There are promising suspects that take place elsewhere, like Anna Karenina, and Les Miserables. There will be fantasy and spirituality, along the lines of Tree of Life — meditations on existence, like Cloud Atlas and Life of Pi.
Either way, we are only a couple of months away from seeing what our likely Best Picture will be. You have to go back to 2004 to find a Best Picture winner that either didn’t open early in the year, hadn’t screened at Cannes, Telluride or Toronto. That film was Million Dollar Baby, which was ushered in late and hit the sweet spot — sentimental and emotionally sticky and not The Aviator.
But since then, with the blogosphere erupting with prognostication and critics, all of whom get to see movies early anyway, the strategy for releasing films tailor made for the Oscar race (or not) has had to improvise, adapt and overcome.
The Artist – Cannes
The King’s Speech – Telluride
The Hurt Locker – Year prior
Slumdog Millionaire – Telluride
No Country for Old Men – Cannes
The Departed – early release
Crash – early release
Million Dollar Baby – late comer
Telluride has not yet announced what films will be playing there so we can’t yet roll the dice about what film might win Best Picture. Zero Dark Thirty, Lincoln and The Master are all opening relatively soon. By our reckoning, all three could be contenders.
Is there room for a surprise like Million Dollar Baby now? Of course. It’s just a harder maneuver to pull off. There are a lot of prying eyes now. Many more than there used to be and it’s harder to hold a movie from them. But it’s possible a last-minute reveal will be our Best Picture winner but it would be an anomaly. The Globes, the PGA and the DGA all do their voting at the same time (roughly) as the Oscar voters do and thus there isn’t a lot of wiggle room. Those movies have to be seen early — after they pushed back the Oscar date they made it virtually impossible for a last minute movie to scramble a win. Million Dollar Baby being the one exception since then.
But we remain open minded for a surprise or for the Best Picture winner to present itself very soon.
The Frontrunners That Have Been Seen:
Beasts of the Southern Wild – directed by Behn Zeitlin (Fox Searchlight)
Moonrise Kingdom – directed by Wes Anderson (Focus Features)
The Dark Knight Rises – directed by Christopher Nolan (Warner Bros)

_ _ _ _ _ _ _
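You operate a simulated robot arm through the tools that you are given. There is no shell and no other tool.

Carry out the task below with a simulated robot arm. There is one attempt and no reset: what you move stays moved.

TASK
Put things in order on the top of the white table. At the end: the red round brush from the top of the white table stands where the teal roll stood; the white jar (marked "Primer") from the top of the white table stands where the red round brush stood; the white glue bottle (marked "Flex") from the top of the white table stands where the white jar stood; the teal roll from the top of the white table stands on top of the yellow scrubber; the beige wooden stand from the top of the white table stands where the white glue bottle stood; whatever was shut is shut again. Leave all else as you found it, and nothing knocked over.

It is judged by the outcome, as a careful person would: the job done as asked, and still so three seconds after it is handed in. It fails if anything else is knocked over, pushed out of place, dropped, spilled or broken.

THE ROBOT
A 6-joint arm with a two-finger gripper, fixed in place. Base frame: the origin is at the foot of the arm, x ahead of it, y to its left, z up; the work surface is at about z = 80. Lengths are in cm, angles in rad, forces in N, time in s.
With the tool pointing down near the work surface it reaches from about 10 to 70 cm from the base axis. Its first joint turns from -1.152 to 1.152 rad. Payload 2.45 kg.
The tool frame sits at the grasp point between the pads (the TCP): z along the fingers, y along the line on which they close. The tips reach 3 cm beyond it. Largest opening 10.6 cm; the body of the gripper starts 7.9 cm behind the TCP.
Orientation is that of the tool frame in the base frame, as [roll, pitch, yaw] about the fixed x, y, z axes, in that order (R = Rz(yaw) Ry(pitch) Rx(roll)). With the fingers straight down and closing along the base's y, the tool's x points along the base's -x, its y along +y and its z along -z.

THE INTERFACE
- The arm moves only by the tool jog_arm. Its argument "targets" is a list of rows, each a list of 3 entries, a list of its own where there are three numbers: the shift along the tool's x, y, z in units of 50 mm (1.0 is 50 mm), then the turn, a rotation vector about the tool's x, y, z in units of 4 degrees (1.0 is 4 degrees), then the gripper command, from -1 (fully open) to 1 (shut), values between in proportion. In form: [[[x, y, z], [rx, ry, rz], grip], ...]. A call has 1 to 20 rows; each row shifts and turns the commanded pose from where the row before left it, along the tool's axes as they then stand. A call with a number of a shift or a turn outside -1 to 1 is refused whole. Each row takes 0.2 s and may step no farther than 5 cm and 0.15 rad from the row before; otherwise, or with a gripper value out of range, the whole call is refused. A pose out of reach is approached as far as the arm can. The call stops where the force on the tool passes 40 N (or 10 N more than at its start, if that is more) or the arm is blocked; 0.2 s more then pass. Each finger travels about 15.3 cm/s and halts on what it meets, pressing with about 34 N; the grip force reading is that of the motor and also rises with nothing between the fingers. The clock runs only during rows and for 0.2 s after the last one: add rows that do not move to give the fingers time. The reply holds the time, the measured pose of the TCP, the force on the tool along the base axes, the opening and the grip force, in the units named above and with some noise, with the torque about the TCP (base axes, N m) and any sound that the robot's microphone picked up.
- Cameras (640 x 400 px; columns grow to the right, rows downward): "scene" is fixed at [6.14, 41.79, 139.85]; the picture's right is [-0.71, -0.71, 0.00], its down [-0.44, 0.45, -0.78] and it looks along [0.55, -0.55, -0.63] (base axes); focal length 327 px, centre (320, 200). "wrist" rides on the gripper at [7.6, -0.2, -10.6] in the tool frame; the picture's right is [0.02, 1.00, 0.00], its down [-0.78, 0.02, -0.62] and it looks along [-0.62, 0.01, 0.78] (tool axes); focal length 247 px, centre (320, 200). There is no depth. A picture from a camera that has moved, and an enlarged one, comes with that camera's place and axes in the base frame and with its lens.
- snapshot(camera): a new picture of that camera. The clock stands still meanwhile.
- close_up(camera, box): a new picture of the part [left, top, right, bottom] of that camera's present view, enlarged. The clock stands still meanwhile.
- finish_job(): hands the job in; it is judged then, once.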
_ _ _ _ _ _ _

Darkhorse: The Best Exotic Marigold Hotel – directed by John Madden – Judi Dench, Maggie Smith, Bill Nighy*
Most Promising, Sight Unseen:
Les Miserables – directed by Tom Hooper, starring Hugh Jackman, Amanda Seyfried, Anne Hathaway (Universal)
Lincoln – directed by Steven Spielberg, starring Daniel Day-Lewis (Disney/Touchstone)

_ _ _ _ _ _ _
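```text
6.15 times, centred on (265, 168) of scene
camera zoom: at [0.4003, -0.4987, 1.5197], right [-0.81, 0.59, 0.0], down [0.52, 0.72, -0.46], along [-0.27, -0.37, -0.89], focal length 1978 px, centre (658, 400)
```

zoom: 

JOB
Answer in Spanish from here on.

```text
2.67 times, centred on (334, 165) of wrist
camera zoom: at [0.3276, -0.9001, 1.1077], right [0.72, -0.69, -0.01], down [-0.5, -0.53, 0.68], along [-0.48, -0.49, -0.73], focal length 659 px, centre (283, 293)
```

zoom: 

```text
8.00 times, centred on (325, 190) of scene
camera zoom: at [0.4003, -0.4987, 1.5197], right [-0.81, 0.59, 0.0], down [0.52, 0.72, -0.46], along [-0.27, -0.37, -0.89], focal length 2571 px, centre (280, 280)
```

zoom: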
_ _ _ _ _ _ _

Zero Dark Thirty – directed by Kathryn Bigelow (Sony/Columbia)
The Master – directed by Paul Thomas Anderson (Weinstein Co)
Django Unchained – directed by Quentin Tarantino, starring Jamie Foxx, Leonardo DiCaprio, Christoph Waltz (Weinstein Co)
Anna Karenina – directed Joe Wright, with Keira Knightley, Jude Law, Kelly Macdonald, Emily Watson, Olivia Williams.(Focus Features)
Not Fade Away – directed by David Chase with James Gandolfini, Brad Garrett (Paramount Vantage)
Argo – directed by Ben Affleck (Warner Bros)
Flight – Directed by Robert Zemeckis, written by John Gatins, starring Denzel Washington, Melissa Leo (Paramount)
Life of Pi: Directed by Ang Lee (Warner Bros)
The Hobbit – directed by Peter Jackson (Warner Bros)
Cloud Atlas – Directed by Tom Tykwer, Andy Wachowski, Lana Wachowski, starring Halle Berry, Tom Hanks (Warner Bros)
Hyde Park on Hudson directed by Roger Mitchell, starring Bill Murray and Laura Linney (Focus)
Dark Horse Long Shots:
Silver Linings Playbook, directed by David O. Russell, starring Jennifer Lawrence and Bradley Cooper (Weinstein Co)
The Sessions directed by Ben Lewin – Helen Hunt, John Hawkes
Inside Llewyn Davis – directed by Joel and Ethan Coen
Gravity – directed by Alfonso Cuaron
Amour– directed by Michael Haneke
Rust & Bone – directed by Jacques Audillard
Cosmopolis – directed by David Cronenberg – Robert Pattinson*
Trouble with the Curve – directed by Robert Lorenz – Clint Eastwood, Amy Adams (Warner Bros)
The Impossible – Juan Antonio Bayona – Naomi Watts, Ewan McGregor (Summit)
Hysteria – directed by Tanya Wexler – Maggie Gyllenhaal (Sony Pictures Classics)
Won’t Back Down – directed by Daniel Barnz – Viola Davis, Maggie Gyllenhaal and Holly Hunter (Fox)
Therese Raquin – directed by Charles Stratton starring Elizabeth Olsen, Jessica Lange
*Seen, at Cannes or already opened to public.